‘Last Words’ Review: Cinema After the End of the World

‘Last Words’ Review: Cinema After the End of the World

Movies|‘Last Words’ Review: Cinema After the End of the World


In this post-apocalyptic drama, a young man meets the grizzled last guardian of a cinematic archive, played by Nick Nolte.

Credit…Gravitas Ventures

Last Words
Directed by Jonathan Nossiter
Drama, Sci-Fi
2h 6m

This new film directed by Jonathan Nossiter, adapted by Nossiter from a novel by Santiago Amigorena, begins, in Sun Ra’s phrase, after the end of the world. Addressing the camera directly, a young man named Kal (played by Kalipha Touray in his feature debut), informs us that it’s 2086, and that he has a story to tell “about the end of humanity.” But he soon despairs: “I have nothing to say.”

He goes on anyway. An ecological disaster, during which much of Europe is engulfed by water, has stranded Kal’s unschooled generation. He wanders the ruins of Paris alongside his pregnant sister. They come upon reels of celluloid film, their origin the Cineteca di Bologna. Inspired, Kal goes on a pilgrimage.

In Bologna, he finds a grizzled character — played by Nick Nolte, a past master in this department — who’s protecting a film archive and maintaining a bicycle-and-hand-crank-operated projector. (In this world, electrical outlets are a thing of the past.) After getting to know each other — the two men make a batch of 35-millimeter film together, a process we are walked through the less wonky steps of — the duo heads to Athens seeking other survivors of the apocalypse.

They find characters there. Some are sagelike, some are withdrawn; they’re played by the likes of Stellan Skarsgard and Charlotte Rampling, both regulars in Nossiter’s short filmography.

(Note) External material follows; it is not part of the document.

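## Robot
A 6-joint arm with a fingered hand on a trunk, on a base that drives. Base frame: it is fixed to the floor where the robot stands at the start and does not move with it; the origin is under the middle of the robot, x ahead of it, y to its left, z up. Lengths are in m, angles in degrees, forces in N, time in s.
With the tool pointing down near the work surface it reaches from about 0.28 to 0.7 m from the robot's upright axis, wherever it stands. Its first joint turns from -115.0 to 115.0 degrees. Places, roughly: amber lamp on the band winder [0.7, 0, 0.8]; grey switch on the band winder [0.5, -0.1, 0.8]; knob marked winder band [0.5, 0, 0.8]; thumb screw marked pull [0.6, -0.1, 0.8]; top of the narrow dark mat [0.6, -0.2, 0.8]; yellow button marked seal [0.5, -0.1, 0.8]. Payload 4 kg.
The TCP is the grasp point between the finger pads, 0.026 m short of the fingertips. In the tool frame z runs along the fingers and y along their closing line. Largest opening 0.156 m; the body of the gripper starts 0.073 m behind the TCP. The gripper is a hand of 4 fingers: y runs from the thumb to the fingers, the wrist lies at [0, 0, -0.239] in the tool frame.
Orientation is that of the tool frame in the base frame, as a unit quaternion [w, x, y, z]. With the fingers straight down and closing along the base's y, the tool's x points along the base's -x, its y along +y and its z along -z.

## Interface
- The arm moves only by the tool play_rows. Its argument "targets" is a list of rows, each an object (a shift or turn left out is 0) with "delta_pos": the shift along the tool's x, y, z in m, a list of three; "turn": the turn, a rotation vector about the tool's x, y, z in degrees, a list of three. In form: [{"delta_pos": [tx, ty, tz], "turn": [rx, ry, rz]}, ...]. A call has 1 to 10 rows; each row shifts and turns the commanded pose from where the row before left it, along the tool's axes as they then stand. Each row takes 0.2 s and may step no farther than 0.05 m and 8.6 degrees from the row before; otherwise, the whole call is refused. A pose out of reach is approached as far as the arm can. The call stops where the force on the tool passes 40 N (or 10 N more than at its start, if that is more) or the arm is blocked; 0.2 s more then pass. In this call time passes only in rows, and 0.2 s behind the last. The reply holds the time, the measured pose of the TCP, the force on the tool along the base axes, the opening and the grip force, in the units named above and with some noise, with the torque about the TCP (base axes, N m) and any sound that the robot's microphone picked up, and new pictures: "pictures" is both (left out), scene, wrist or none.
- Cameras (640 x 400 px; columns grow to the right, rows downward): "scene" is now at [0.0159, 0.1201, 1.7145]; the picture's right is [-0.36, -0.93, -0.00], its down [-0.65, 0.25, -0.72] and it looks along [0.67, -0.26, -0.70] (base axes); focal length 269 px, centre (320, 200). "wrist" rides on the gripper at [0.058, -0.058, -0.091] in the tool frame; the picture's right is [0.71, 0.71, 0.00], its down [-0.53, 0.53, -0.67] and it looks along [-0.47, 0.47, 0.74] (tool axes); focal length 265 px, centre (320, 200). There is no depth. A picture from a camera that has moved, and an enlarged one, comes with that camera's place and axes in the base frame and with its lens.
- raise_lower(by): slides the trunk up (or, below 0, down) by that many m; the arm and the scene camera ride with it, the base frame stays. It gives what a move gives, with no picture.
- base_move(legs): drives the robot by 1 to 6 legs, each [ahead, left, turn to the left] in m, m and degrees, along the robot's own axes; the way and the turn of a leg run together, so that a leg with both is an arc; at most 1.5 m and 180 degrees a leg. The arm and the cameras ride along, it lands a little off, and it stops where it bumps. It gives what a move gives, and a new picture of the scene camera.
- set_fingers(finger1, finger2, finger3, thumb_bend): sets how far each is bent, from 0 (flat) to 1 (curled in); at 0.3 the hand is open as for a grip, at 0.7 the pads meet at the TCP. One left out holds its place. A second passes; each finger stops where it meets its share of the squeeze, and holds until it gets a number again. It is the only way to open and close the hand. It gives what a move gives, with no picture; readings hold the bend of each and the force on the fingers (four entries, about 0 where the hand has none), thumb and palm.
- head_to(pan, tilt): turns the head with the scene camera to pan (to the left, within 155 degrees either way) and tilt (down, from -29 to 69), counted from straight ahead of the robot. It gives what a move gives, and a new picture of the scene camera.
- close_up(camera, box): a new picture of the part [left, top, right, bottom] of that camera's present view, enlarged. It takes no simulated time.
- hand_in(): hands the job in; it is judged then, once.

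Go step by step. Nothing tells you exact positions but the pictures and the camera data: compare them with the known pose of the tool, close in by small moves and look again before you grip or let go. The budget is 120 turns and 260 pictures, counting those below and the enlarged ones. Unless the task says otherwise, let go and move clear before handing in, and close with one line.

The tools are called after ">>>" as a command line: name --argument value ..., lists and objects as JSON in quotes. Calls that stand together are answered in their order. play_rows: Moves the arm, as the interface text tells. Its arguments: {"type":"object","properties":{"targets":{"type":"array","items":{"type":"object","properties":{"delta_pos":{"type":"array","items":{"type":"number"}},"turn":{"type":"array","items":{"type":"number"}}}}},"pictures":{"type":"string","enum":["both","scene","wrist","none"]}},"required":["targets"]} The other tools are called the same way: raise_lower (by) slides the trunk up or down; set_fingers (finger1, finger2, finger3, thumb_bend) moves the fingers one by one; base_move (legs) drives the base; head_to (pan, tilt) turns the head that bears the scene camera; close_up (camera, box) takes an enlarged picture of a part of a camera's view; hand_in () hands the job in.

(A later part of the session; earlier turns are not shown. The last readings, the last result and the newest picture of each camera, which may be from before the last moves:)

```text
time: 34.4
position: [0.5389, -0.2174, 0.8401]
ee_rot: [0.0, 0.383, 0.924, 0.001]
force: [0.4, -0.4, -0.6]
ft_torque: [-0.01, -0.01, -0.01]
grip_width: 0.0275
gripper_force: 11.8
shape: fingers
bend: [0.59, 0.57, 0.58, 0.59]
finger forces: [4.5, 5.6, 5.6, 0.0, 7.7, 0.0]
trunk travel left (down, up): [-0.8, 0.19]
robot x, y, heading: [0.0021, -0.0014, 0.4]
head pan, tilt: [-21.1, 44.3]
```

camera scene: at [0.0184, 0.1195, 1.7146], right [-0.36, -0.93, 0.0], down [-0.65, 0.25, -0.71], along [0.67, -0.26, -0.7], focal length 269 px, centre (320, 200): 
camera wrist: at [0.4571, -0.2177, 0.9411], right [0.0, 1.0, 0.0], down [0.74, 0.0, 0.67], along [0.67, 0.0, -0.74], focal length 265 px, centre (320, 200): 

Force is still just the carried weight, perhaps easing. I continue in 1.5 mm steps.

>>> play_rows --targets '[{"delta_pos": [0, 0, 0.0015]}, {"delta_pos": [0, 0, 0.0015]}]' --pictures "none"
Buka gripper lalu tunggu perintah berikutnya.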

Kal and Nolte’s character show movies to a dwindling population among ancient ruins. This makes for some evocative imagery, as do some films that Kal makes with that new stock. Call the arrangement “Cinema Purgatorio.” The movie’s depiction of age — specifically, age as it affects movie stars — has real potency. This extends beyond its ostensible message, delivered by Kal: “We live and die by the stories we tell each other.” The stronger statement “Last Words” ends up making is that we die no matter what.

Last Words

Not rated. In English, Mandinka and French, with subtitles. Running time: 2 hours 6 minutes. In theaters and available to rent or buy on Apple TV, Vudu and other streaming platforms and pay TV operators.